Super Bullet Break is broken up into 7 levels with unique themes inspired by different game genres. These themes have “bullets” that synergize to fight together. Bullets are what the games equivalent of cards are called. See each playthrough you begin with a premade deck consisting of cards, or bullets, that are made up of the cards fitting the world theme. You are dropped in a grid stage with branching paths that trigger random events that can help or hurt you as you make your way to the boss battle. These random events include gaining items and new bullets to add to your deck. There’s also a chamber mechanic that makes each bullet feel unique by giving it an extra effect to differentiate it from duplicates in your deck.


The roguelike elements come in the fact that death has you starting a level from the beginning with a fresh deck. Win or lose, you unlock new bullets and chambers that are added to the pool where you may recruit them on your next playthrough. As with any roguelike, expect to lose a lot. Expect to be restarting a lot and be frustrated if bad rng leaves you with a trash deck.
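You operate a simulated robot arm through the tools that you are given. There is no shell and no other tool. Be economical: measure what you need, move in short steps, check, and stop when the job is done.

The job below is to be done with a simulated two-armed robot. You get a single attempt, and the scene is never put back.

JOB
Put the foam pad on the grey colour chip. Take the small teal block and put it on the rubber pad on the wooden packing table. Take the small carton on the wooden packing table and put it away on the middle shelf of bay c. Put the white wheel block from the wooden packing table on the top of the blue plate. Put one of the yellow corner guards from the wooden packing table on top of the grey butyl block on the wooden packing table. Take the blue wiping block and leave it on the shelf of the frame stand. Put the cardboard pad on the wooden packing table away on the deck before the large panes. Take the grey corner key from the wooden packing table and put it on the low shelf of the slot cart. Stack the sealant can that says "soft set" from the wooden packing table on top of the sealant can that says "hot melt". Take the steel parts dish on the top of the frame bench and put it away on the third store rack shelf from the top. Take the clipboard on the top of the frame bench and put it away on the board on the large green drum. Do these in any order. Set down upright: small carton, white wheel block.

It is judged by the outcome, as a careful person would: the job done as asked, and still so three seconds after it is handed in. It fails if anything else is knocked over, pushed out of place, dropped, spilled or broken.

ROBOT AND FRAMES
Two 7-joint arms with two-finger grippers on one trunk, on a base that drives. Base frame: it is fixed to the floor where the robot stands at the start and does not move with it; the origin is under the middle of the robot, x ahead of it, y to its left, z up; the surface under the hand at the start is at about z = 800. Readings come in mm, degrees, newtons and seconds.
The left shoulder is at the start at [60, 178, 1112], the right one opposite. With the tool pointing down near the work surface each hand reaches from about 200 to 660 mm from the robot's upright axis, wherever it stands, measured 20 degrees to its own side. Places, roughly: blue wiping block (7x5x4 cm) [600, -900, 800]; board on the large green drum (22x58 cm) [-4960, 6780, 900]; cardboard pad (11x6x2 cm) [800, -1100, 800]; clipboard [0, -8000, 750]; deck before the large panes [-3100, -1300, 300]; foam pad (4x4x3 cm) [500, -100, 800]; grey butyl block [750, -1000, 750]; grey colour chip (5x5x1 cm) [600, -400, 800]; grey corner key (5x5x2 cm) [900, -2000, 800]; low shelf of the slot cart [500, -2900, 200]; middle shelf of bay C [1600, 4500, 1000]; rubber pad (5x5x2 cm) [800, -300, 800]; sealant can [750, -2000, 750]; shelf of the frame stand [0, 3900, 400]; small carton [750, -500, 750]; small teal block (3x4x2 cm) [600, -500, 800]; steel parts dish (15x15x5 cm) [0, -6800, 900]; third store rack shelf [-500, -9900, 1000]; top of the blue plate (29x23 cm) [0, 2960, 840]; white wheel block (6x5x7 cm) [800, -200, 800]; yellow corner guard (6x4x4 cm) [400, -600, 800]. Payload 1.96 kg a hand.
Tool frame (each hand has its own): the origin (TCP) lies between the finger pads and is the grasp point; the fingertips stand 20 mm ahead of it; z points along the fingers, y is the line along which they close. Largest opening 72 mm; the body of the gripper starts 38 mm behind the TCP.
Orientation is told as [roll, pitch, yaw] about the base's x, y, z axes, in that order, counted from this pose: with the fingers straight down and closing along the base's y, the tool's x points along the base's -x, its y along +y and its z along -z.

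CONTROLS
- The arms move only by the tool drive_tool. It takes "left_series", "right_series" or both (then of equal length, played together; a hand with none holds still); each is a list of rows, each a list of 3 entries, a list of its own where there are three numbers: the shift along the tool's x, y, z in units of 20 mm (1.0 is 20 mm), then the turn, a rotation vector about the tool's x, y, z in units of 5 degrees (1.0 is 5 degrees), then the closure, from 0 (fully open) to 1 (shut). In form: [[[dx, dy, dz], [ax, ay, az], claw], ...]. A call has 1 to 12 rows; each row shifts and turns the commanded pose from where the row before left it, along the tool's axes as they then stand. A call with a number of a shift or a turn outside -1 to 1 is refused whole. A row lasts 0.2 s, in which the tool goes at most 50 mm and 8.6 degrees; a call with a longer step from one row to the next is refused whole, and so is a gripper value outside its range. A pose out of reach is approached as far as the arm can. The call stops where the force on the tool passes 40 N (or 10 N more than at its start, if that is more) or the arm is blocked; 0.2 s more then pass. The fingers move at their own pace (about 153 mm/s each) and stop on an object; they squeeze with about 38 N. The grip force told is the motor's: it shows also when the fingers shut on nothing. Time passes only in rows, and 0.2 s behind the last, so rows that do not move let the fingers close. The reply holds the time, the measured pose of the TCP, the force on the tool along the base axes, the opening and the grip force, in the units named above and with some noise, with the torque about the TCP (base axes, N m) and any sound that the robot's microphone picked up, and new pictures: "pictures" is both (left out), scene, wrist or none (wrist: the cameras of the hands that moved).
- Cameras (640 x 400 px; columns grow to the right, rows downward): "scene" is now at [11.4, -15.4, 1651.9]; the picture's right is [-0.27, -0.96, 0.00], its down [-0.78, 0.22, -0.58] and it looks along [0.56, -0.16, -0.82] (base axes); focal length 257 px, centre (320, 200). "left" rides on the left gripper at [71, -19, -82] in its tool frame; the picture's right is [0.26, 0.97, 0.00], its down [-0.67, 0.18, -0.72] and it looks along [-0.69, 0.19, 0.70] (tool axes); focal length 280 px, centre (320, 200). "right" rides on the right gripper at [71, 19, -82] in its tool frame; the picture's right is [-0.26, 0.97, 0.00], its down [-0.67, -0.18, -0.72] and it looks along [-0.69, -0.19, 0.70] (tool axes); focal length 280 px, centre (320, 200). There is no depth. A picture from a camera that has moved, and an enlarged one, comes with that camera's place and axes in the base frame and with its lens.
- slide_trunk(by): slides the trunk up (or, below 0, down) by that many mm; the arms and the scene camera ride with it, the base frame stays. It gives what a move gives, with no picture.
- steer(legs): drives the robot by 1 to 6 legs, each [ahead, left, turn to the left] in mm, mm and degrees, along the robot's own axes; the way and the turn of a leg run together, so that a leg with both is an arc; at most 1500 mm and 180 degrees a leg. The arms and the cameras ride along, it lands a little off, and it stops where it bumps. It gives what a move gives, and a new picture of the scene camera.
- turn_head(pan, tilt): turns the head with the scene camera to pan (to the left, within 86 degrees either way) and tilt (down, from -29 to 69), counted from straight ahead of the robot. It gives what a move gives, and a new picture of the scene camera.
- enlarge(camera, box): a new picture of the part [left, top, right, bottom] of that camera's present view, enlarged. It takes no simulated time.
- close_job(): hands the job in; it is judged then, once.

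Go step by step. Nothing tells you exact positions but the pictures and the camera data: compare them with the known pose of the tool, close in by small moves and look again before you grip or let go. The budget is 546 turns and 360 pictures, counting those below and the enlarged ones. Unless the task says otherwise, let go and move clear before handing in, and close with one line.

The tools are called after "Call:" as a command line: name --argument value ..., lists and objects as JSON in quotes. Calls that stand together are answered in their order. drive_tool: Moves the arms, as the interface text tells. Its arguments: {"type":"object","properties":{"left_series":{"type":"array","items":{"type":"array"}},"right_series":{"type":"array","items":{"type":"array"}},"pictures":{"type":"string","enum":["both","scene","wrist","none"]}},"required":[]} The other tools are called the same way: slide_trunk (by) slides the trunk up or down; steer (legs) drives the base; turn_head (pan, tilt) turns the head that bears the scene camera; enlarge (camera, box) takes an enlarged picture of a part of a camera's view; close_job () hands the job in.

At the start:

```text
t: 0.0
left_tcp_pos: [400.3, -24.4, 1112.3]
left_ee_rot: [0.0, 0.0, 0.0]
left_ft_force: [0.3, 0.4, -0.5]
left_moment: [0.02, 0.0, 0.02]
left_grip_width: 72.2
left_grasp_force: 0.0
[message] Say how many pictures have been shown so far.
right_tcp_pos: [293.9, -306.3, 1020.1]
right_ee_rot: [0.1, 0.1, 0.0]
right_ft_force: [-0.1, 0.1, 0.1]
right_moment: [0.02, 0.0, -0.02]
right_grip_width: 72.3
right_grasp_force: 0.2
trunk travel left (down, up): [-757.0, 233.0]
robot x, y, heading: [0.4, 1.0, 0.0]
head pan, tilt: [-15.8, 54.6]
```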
Runs can feel unwinnable at times, while other times too easy. The balance is off and the first world is where this imbalance is the most apparent. Every world theme has cards that synergize to create powerful combos that can turn the tide of a battle. With the exception of world 1. From my experience, the first world was the toughest stage. It feels the most honest as a consequence, which made me feel a sense of satisfaction after completing it on my 7th try. I was then disappointed by beating the next 3 levels on my first attempt. To give myself a little credit, the game doesn’t have a tutorial and I did naturally improve at the game by this point.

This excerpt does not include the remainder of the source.